Tomlins’ Invites exhibition featured three main elements, a tiled sculpture that included a film of a butcher cutting meat and a neon strip light, a highly polished bronze of the skinned back legs of a lamb, and a large concrete and slate sculpture produced from a Stonemason’s workbench reworked by the artist.
A central aspect and theme of Tomlins’ Invites exhibition was contemporary culture's relationship with food and its visual form and representation. Appropriating the highly processed convenience aesthetic of fast food restaurants, kitchens and supermarkets, much of Tomlins' early work related to a consideration of the delineation of artistry from skill.
During her Invites Focus we will be showing Meat and Me, 2012, the centre piece of her Invites show and highlighting some of the work Tomlins has been developing recently.
As lockdown loomed she was on her way to India as part of a Coventry City of Culture / British Council research trip to work with the Kumartuli of North Kolkata.
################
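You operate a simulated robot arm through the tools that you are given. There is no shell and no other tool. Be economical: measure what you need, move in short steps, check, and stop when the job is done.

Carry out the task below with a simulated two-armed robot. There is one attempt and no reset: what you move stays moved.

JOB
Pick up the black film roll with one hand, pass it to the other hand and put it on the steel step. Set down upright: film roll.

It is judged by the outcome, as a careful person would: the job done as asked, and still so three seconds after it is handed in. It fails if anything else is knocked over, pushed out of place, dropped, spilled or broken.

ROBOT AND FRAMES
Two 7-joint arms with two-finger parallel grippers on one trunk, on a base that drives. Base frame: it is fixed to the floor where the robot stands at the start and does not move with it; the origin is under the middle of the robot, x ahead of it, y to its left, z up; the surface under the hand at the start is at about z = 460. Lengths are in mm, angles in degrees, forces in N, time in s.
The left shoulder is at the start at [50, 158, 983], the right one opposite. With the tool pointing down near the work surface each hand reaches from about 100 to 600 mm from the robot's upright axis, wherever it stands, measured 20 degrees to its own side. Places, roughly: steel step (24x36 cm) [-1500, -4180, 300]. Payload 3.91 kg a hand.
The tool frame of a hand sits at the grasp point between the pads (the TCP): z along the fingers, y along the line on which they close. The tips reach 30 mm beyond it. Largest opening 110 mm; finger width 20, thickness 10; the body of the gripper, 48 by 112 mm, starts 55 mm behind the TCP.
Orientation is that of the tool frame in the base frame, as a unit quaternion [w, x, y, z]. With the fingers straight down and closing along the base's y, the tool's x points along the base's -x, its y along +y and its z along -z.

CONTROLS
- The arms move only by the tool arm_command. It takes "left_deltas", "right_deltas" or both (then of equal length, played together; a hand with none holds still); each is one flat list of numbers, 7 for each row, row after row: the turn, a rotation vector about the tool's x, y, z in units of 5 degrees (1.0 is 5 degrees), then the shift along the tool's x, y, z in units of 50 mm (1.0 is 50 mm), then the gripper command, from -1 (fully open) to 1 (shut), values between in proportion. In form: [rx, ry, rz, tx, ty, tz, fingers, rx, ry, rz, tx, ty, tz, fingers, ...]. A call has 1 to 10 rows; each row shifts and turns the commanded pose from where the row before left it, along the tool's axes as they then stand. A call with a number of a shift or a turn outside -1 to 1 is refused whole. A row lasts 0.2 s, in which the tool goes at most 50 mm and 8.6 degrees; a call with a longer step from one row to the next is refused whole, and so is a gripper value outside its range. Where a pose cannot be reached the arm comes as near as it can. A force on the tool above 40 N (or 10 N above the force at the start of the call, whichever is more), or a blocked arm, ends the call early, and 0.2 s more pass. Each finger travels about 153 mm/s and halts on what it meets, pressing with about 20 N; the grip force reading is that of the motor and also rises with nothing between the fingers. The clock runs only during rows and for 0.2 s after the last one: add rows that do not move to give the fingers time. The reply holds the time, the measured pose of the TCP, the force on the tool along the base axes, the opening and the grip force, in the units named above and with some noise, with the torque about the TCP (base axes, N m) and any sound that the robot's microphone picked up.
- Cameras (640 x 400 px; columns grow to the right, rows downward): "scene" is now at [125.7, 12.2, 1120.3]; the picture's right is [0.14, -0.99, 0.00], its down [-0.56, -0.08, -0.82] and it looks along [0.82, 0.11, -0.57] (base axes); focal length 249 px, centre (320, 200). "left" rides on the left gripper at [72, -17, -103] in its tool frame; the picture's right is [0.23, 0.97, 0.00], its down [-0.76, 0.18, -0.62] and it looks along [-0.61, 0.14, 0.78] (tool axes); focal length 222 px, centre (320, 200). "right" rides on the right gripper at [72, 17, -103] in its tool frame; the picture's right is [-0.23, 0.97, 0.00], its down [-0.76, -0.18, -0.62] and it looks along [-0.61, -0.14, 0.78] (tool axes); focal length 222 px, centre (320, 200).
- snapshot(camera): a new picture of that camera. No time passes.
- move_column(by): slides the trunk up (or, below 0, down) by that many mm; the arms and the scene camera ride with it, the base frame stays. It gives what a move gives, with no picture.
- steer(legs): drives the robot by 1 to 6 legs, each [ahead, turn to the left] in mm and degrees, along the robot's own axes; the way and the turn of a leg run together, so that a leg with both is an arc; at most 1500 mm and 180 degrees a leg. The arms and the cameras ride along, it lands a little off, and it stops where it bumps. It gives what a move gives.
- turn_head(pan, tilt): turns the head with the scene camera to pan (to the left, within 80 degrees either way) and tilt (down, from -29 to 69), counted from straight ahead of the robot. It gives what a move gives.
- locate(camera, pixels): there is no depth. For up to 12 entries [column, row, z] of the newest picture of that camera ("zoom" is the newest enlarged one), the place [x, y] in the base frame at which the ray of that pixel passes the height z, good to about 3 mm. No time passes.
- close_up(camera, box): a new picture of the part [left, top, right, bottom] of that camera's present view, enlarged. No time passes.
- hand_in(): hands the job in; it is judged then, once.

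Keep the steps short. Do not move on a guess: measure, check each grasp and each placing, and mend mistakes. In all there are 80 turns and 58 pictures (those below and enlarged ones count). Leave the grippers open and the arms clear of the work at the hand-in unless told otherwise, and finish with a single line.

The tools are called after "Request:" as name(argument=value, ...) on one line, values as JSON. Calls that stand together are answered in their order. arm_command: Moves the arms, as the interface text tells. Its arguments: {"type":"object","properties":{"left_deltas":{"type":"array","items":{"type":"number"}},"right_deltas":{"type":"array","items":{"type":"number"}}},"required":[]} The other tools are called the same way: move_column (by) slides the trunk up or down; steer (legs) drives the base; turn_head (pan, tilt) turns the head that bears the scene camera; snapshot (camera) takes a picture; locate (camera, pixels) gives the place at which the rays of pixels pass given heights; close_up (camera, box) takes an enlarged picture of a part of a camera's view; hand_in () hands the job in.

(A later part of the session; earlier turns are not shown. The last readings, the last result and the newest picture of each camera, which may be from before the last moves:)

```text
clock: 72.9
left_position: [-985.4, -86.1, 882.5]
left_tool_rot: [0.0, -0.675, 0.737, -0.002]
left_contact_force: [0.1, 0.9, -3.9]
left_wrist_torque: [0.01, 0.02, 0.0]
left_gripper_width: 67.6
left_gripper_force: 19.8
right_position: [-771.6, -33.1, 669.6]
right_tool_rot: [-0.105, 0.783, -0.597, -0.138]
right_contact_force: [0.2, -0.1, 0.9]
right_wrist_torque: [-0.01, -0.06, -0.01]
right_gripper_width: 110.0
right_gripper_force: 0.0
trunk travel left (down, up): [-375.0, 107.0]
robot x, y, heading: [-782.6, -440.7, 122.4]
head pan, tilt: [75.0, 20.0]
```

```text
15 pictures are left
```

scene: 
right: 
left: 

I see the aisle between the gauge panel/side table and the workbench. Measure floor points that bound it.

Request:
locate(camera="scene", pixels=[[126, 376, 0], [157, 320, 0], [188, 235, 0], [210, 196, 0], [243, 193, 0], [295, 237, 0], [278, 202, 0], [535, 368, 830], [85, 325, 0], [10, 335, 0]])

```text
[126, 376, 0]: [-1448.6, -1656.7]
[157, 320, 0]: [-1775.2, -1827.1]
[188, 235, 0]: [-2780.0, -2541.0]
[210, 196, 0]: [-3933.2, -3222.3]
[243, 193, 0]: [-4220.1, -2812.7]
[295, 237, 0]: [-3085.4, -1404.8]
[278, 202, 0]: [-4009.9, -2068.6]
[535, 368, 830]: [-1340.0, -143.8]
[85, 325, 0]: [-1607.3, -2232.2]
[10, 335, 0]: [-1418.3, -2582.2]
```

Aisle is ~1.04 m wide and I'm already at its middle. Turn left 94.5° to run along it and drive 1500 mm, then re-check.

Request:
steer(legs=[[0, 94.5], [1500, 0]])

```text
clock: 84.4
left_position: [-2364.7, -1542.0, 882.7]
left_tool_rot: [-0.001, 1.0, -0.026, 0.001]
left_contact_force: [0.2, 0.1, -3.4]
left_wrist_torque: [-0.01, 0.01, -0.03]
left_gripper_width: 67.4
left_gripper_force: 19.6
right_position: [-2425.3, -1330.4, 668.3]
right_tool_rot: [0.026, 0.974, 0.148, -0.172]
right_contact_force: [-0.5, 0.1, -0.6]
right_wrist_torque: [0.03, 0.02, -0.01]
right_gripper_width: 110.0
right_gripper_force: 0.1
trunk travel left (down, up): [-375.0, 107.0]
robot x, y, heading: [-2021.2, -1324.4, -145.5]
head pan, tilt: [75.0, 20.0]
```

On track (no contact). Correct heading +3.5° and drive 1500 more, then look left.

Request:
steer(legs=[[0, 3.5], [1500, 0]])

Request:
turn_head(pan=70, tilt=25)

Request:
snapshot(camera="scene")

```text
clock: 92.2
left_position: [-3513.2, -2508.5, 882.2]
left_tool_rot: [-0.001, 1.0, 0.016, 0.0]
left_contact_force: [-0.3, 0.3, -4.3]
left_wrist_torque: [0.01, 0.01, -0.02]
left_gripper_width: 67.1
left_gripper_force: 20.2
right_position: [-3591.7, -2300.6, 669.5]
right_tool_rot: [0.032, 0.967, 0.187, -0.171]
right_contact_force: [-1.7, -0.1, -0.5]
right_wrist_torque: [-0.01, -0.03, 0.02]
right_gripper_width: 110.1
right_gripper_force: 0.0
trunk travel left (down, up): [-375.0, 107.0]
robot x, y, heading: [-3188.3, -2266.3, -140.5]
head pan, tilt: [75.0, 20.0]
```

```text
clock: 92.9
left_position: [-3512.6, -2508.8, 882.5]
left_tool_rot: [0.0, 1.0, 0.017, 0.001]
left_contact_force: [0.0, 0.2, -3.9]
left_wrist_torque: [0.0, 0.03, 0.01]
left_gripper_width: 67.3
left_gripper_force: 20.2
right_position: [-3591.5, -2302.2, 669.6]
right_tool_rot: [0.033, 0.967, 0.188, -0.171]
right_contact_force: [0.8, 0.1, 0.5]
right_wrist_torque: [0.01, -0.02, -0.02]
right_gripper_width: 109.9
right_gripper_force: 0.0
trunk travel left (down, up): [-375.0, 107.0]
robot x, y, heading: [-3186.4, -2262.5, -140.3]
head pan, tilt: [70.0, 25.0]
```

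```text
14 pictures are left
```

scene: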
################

Kumartuli (Kumar = potters Tuli = locality) is an area of the city settled by clay artisans over 300 years ago. Today, around 150 families live there, earning a living by sculpting idols for the various Hindu festivals. Using the traditional method, clay is built up over straw armatures. The clay is baked in the sun but never fired and in so doing, the clay can be borrowed from the earth for the time it is needed before being submerged in the river and returned. It is the cyclical process of the material transformation and its potential as a sustainable approach to sculpture production that Tomlins’ was interested in understanding more. You can read more about her time in Kolkata on her recently completed BLOG. Lucy has also shared with us her travel playlist.
Tomlins’ recent work has also been considering the sustainably of our built environment and the political, social and environmental impact of urbanisation. In the ongoing development of her work-in-progress ‘Camp’ she has posed the questions: “Should buildings be made out materials designed to outlive their useful life? Should we return to traditional structures and techniques that are low cost but labour intensive with minimal environmental impact? How can we look to nature to lead innovation in the built environment?” This project also considers the connections between civic pride and protest as well as migration and the concept of home when one is homeless or stateless.
Often the sculptural forms that we see most often, be they monuments, shelters or trees are not the things that we spend time interrogating. Tomlins was both artist and co-ordinator of an exhibition and residency in Vall d’Alba, Spain in Summer 2019. Her contributions to the exhibition were Rag and Bone (2019), a vast silicone rubber skin, cast from an ancient olive tree in the town’s square, and Cornucopia, 2019, the stiff semi translucent exoskeleton that was used to create the silicone cast. The combination of the two forms and the traits of the materials they were created in transformed the process of the making into the art work itself. Tomlins draws attention not so much to the form of the tree, though this is utterly transfixing, but to the act and labour necessary in the process of mimesis. These ancient trees are both the industrial and economic underpinning of the area. You can download information on the PARC Residency and Exhibition featuring Katrin Hanusch, Àngels Miralda, Georgina Sleap & Lucy Tomlins from the right hand side of this page. Lucy has shared a number of stunning images of the making of her works from this show in the image gallery below.
I draw from the everyday, in part to encourage a re-looking or closer looking at the things we might take for granted. Lucy Tomlins, Invites interview with Ellen Mara De Wachter, 10 May 2013
Lucy Tomlins b. Chertsey, UK. Lives and works in Warwickshire.
Tomlins holds an MA in Sculpture from the Royal College of Art, London, and a BA in Fine Art from the University of East London. Solo exhibitions and commissions include those at Art Collection, University of Warwick (2019), Sculpture at Bermondsey Square, Vitrine (2017), Bosse & Baum, London (2015) and Worcester Cathedral, Worcester (2013). Selected group shows include those at Museo etnológico, Castellón, Spain (2019); Mimosa House, London (2019); Chatsworth House, Derbyshire (2018); Galería de Arte Mexicano (GAM), Mexico City (2018); Zabludowicz Collection, London (2016); BayArt, Cardiff (2013) and the Royal British Society of Sculptors, London (2013). Tomlins is Director of Pangaea Sculptors’ Centre, UK.